** SOURCE **
----

Everything you know and love from Views is included in Drupal 8 core—and even a few extras such as mobile-friendly administration, some user experience and accessibility improvements, the ability to create responsive table listings, and the ability to turn any listing into a REST export that can be consumed by a mobile application or other external service.

More and Better Blocks

In Drupal 8, you’ll notice a few new features as they relate to blocks. First, just like with Views replacing admin pages, several previously hard-coded site components have been converted to blocks, including breadcrumbs, site name, and slogan. This makes it easier to adjust page organization in the user interface, and enables in-place editing, and makes for easier theming.

Take a Tour

Drupal 8’s new Tour module lets site builders create contextual, step-by-step tooltip-style walkthroughs of your site. It can help with overviews of administrative interfaces, introduce new terminology, and walk through the steps involved in configuring components of your site.

Both Less and More, Module-wise

You’ll find Drupal 8 missing some modules that shipped with Drupal 7, namely Blog, Dashboard, Open ID, Overlay, PHP filter, Poll, Profile, and Trigger (as well as the Garland theme). You’ll find several new modules in which functionality has been split out into more granular chunks, such as Menu Links/Menu UI, Block/Custom Block, Ban/History/Actions (formally baked into User/Node/System module), and so on.

----

** SUPPLIED DATA **
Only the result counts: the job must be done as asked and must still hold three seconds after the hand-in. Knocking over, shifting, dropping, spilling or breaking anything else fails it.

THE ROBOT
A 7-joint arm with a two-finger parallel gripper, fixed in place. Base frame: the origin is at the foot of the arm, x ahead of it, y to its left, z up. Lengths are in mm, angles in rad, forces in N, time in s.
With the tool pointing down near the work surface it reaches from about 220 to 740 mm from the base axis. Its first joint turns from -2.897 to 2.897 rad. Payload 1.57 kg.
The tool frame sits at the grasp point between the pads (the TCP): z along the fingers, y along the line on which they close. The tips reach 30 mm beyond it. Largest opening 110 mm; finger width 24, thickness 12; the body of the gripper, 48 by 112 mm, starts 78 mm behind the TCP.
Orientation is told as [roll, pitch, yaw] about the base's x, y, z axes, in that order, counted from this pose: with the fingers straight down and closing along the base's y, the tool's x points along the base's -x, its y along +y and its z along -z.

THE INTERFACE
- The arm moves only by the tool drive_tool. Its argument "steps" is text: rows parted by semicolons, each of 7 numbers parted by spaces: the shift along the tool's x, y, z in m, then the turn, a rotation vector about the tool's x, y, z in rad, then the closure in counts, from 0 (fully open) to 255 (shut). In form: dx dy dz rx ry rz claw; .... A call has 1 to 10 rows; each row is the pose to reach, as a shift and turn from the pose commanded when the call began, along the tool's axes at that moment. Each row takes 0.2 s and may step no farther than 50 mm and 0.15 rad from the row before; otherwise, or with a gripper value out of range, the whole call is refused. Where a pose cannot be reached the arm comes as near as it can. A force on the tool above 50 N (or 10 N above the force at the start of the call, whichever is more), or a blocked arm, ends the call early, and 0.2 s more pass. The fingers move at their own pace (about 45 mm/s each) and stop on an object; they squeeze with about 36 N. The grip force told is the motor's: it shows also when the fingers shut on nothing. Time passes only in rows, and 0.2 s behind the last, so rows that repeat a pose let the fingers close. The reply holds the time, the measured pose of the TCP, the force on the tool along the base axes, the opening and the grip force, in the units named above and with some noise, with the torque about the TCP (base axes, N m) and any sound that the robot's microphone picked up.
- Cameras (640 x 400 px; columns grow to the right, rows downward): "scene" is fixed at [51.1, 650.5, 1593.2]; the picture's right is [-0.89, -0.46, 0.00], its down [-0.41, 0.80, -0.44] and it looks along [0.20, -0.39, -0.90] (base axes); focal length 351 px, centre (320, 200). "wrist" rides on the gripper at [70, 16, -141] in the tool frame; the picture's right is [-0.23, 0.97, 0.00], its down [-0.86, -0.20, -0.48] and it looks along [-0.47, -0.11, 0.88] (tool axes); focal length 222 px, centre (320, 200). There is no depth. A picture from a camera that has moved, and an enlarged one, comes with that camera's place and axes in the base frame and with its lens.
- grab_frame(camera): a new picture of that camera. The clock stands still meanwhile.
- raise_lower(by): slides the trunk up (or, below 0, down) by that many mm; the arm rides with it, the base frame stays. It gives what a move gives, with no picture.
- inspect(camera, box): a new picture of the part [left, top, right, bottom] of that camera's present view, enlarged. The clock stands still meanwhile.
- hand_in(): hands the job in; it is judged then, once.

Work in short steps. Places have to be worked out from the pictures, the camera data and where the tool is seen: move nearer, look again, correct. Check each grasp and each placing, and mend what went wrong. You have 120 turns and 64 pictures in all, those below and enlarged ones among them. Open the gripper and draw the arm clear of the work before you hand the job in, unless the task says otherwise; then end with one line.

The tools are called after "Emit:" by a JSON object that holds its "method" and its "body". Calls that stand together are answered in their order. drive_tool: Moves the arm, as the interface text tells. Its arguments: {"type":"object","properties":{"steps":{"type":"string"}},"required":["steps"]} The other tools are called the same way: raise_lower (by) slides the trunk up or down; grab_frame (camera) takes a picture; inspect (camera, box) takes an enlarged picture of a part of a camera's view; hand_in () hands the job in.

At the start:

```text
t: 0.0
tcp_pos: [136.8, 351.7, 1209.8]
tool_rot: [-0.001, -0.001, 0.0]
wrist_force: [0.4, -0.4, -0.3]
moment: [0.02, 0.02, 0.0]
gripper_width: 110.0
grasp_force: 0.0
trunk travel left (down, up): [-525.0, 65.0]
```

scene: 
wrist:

----

** TASK INSTRUCTIONS **
1. Give the stretch of the source that starts with "Drupal 8’s new" and ends with "module), and so on.", unchanged.
2. Extend the source, starting right after its last sentence.

** WRITTEN RESPONSES **
1.
Drupal 8’s new Tour module lets site builders create contextual, step-by-step tooltip-style walkthroughs of your site. It can help with overviews of administrative interfaces, introduce new terminology, and walk through the steps involved in configuring components of your site.

Both Less and More, Module-wise

You’ll find Drupal 8 missing some modules that shipped with Drupal 7, namely Blog, Dashboard, Open ID, Overlay, PHP filter, Poll, Profile, and Trigger (as well as the Garland theme). You’ll find several new modules in which functionality has been split out into more granular chunks, such as Menu Links/Menu UI, Block/Custom Block, Ban/History/Actions (formally baked into User/Node/System module), and so on.

2.
Heather James’s “Drupal 8 Site Building Preview—Less Is More” has a great rundown of the state of modules, including contrib modules that are now rendered obsolete due to the functionality that ships with Drupal 8 core.

The bottom line: Drupal core ships with enough functionality out-of-the-box that for the first time site builders should be able to create fairly sophisticated sites without having to install 30+ contributed modules. Hooray!

Migration Path

Drupal’s major version upgrade path has been replaced with a migration path, courtesy of a D8 port of the Migrate and Migrate Drupal-to-Drupal modules. As of Drupal 8.1, there is also a Migration UI in core, which allows major Drupal version migrations without resorting to command-line tools. Both a migration path from Drupal 6 (already in Drupal 8.x) and Drupal 7 (partially in 8.x and under development) are supported. The migration path allows you to keep your Drupal 6/7 site running while you build your new Drupal 8 site, greatly minimizing downtime over the old update.php method.

For more on Drupal 8’s improved major version upgrade process, check out Moshe Weitzman’s “Drupal 8—Improved Upgrade Process” blog from December 2013.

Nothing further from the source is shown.